Giving notice to vacate: Is e-mail good enough?

  • Article by: KELLY KLEIN
  • Updated: August 16, 2014 - 2:00 PM

Q: We have been renting a house for the past four years. We signed a lease in July 2010 for one year with a provision that it would be automatically renewed for a second year if we did not give written notice. At the time, we were required to pay first month’s rent, last month’s rent and one month’s rent as deposit.

In 2012, after living there for two years, no new lease was offered or signed. Our rent was increased, and we accepted the increase that year and again in 2013. We have paid rent on the first of every month for the past four years. On July 31, 2014, I sent an e-mail to our landlord stating we would move out at the end of August.
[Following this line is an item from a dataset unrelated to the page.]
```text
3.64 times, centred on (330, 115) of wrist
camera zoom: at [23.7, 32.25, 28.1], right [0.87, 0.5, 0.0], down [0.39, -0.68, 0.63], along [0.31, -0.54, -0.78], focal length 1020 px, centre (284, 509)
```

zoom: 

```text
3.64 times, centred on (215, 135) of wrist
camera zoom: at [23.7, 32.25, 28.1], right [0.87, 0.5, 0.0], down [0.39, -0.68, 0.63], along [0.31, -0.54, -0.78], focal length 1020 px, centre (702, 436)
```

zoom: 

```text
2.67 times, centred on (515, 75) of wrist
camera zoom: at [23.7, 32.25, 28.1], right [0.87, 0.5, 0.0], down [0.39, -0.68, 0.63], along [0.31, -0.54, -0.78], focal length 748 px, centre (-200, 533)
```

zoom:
I asked him to use the rent we paid at the beginning for “last month’s rent,” and also gave him a $300 check to cover the rent increases over the years. He responded to our e-mail on Aug. 1, stating that notice has to be sent by U.S. mail and not e-mail. The lease agreement signed at the beginning of our tenancy had mentioned notices should be sent by U.S. mail and e-mail. Over the past four years, he has frequently communicated by e-mail and has sent us several notices, such as our rent increases, by U.S. mail and e-mail.

Our landlord came to us on Aug. 2, and offered a deal whereby we pay him an extra $1,800 to move out at the end of August. He is now sending us e-mails threatening to evict us. My search on the Internet indicates that e-mail is an acceptable way of communication. My family is now very concerned. We have been model tenants for four years and now fear eviction.

Is the landlord right when he states that we had to provide notice by U.S. mail and e-mail?

A: As I understand it, your landlord now wants to charge you rent for September, claiming that the notice you gave him via e-mail on July 31 is ineffective because you did not send notice by U.S. mail. Unfortunately, there is no case law that exactly covers this issue. Minnesota law requires that a notice to vacate be in writing. An e-mail meets that definition. However, your now-expired lease requires that the notice be sent by both U.S. mail and e-mail. There are many cases regarding notice, and most of them require that the notice strictly meet the lease requirements, i.e., be delivered on time and name the correct people. On the other hand, the purpose of the notice is to notify the other party that the lease is terminating. Your landlord obviously got your e-mail in a timely manner because he responded the next day, and is now trying to collect an additional month’s rent. In addition, there is an issue as to whether the lease really controls your situation. The lease was signed in 2010, and then “automatically” renewed for an additional year. Under Minnesota law, in order for a lease to renew for a period longer than two months, the landlord has to jump through several hoops to meet the statute’s requirements. It does not sound as though your landlord sent you the required notices to renew the lease, and therefore you have been on a month-to-month lease for the past three years. Some leases have provisions stating that, if the lease terminates, then it becomes a month-to-month lease, and all the terms and conditions continue to apply. These are called carry-over provisions. If your lease contains such a provision, then the notice provision in the lease may apply. If not, then it definitely does not apply.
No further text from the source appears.